Jamais des élections législatives au Groenland n’avaient connu un tel retentissement international. Signe, peut-être, d’un effet Trump, la participation a été forte, à plus de 70 %. En tête du scrutin, l’opposition du centre droit, d’après les derniers résultats officiels publiés ce mercredi 12 mars. Le parti Démocrates, formation autoproclamée «sociale-libérale» et favorable à l’indépendance à terme, a remporté 29,9 % des suffrages, multipliant par plus de trois son score lors de l’élection précédente en 2021.
Ces élections sont également marquées par une poussée des nationalistes de Naleraq, qui réclament l’accession rapide à l’indépendance de l’île arctique convoitée par Donald Trump, convaincu de pouvoir s’en emparer «d’une manière ou d’une autre». La force politique la plus activement engagée pour que le territoire autonome danois rompe ses liens restants avec Copenhague se place ainsi en deuxième position, avec 24,5 % des voix.
La coalition sortante, elle, composée d’Inuit Ataqatigiit (IA, la gauche écologiste) et des sociaux-démocrates de Siumut a, elle, été très largement sanctionnée par les électeurs qui se sont déplacés en masse. IA perdant 15,3 points et Siumut 14,7 par rapport à il y a quatre ans. «Nous respectons le résultat de l’élection», a réagi sur la chaîne publique groenlandaise KNR le Premier ministre sortant, Mute Egede, chef de IA.

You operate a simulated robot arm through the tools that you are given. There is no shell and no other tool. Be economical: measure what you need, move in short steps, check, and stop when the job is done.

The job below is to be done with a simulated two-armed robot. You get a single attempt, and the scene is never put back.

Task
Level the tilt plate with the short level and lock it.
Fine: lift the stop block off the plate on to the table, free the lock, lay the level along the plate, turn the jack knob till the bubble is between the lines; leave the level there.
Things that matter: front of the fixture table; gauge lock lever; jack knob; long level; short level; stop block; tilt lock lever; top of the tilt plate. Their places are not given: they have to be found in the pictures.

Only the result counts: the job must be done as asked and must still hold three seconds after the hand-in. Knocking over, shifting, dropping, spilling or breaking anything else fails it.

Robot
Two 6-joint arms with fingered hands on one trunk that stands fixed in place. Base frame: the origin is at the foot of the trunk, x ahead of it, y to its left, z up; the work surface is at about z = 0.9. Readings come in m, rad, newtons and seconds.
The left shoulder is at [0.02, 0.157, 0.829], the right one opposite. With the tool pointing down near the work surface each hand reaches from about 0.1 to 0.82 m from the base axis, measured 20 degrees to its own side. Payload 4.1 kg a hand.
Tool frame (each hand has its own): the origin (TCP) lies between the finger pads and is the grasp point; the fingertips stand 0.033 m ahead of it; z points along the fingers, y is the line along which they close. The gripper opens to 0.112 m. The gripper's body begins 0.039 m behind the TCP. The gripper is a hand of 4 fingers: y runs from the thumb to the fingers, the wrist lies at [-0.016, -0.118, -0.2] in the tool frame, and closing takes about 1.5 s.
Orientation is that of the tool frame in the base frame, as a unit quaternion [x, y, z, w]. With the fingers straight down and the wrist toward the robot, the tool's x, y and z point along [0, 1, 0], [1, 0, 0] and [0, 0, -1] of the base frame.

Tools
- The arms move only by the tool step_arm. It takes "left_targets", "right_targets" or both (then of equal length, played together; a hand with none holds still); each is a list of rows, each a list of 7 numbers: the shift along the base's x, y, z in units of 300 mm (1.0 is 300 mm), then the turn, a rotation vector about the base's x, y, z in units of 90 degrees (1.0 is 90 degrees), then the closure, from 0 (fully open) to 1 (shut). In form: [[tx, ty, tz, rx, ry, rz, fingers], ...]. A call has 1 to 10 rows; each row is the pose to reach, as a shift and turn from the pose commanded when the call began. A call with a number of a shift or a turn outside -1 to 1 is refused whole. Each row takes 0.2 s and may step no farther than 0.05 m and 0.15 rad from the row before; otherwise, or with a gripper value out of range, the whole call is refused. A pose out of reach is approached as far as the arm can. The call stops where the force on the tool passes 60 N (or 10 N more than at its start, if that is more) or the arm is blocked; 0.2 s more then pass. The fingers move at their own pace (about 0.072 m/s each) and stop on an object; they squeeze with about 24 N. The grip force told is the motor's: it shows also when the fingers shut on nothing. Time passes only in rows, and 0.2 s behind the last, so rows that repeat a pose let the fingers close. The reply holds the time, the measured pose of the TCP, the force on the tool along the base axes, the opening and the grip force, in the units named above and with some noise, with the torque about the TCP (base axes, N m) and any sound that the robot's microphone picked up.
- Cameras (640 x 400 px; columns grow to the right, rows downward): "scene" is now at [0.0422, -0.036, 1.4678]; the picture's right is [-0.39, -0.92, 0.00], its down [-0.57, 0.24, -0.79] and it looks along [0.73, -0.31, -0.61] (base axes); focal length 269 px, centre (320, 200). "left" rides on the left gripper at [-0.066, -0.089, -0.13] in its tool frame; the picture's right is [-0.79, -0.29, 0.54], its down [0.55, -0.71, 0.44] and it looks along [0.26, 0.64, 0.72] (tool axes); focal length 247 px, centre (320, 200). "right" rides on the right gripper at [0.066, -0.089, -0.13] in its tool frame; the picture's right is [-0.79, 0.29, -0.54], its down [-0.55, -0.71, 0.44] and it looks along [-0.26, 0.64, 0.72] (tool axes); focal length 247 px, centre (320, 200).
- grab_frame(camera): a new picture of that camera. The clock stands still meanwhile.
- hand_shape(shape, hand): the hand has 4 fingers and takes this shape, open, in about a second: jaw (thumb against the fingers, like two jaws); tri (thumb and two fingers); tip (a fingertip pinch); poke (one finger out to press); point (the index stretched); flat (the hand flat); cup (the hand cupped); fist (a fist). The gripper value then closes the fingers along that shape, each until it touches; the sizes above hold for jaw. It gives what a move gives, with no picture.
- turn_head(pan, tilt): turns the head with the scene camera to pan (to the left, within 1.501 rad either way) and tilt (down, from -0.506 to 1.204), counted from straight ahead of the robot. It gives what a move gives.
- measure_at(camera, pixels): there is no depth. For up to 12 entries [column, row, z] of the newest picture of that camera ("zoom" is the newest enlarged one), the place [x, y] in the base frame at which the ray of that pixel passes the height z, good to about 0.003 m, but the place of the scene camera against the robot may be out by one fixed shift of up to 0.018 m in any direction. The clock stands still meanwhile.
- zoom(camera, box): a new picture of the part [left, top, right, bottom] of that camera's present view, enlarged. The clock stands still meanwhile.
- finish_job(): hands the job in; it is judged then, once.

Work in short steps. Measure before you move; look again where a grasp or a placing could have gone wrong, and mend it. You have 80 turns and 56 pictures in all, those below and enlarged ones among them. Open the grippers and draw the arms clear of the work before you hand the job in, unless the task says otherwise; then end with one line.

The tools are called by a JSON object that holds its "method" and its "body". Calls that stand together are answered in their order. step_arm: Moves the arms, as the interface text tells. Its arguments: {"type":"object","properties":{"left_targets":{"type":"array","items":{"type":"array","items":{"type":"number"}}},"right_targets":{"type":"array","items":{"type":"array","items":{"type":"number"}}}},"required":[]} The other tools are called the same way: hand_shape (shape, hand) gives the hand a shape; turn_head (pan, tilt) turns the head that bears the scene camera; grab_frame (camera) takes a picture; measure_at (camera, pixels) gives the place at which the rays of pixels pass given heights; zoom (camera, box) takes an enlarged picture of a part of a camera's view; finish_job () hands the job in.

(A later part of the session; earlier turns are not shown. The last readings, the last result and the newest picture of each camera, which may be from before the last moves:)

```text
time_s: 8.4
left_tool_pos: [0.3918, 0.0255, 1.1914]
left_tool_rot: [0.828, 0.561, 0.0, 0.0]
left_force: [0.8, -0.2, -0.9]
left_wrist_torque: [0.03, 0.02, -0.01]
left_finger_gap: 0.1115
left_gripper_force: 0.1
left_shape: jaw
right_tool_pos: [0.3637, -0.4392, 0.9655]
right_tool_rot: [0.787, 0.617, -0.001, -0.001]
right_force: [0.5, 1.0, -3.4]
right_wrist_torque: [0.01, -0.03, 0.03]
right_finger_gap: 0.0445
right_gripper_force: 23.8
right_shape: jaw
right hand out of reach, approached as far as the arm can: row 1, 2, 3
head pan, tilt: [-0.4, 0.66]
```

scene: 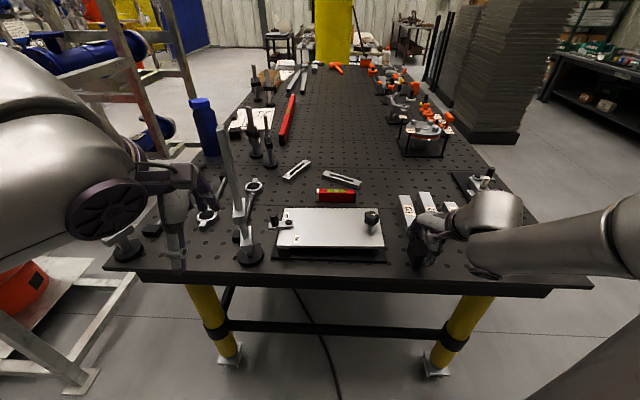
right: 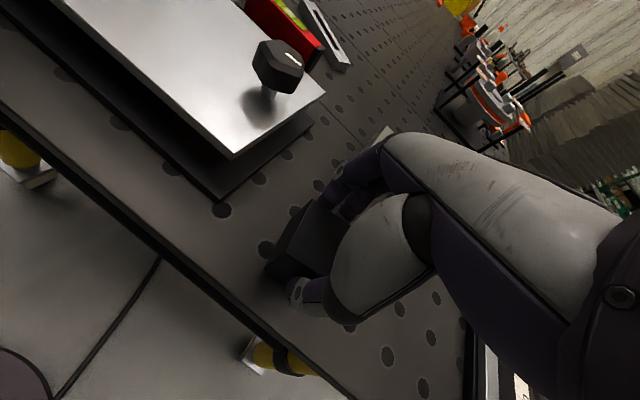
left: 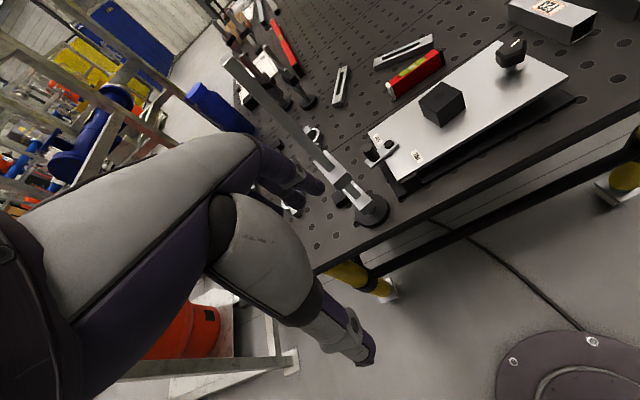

Aucun des partis n’étant en position d’obtenir la majorité sur les 31 sièges au Parlement, des tractations vont maintenant être nécessaires pour former une alliance. L’attelage final devra notamment esquisser les modalités et un calendrier menant à l’indépendance que souhaite l’immense majorité des 57 000 habitants du Groenland. «Démocrates est ouvert à la discussion avec tous les partis et à la recherche de l’unité, surtout avec ce qui se passe à l’étranger», a déclaré son jeune leader de 33 ans, Jens Frederik Nielsen, également ancien champion groenlandais de badminton.
L’indépendance, mais à quel prix ?
A près de 90 % inuits, les Groenlandais déplorent avoir été historiquement traités comme des citoyens de second rang par l’ex-puissance coloniale danoise accusée d’avoir étouffé leur culture, procédé à des stérilisations forcées et retiré des enfants à leurs familles. Les principaux partis groenlandais souhaitent tous l’indépendance, mais ils divergent sur la feuille de route.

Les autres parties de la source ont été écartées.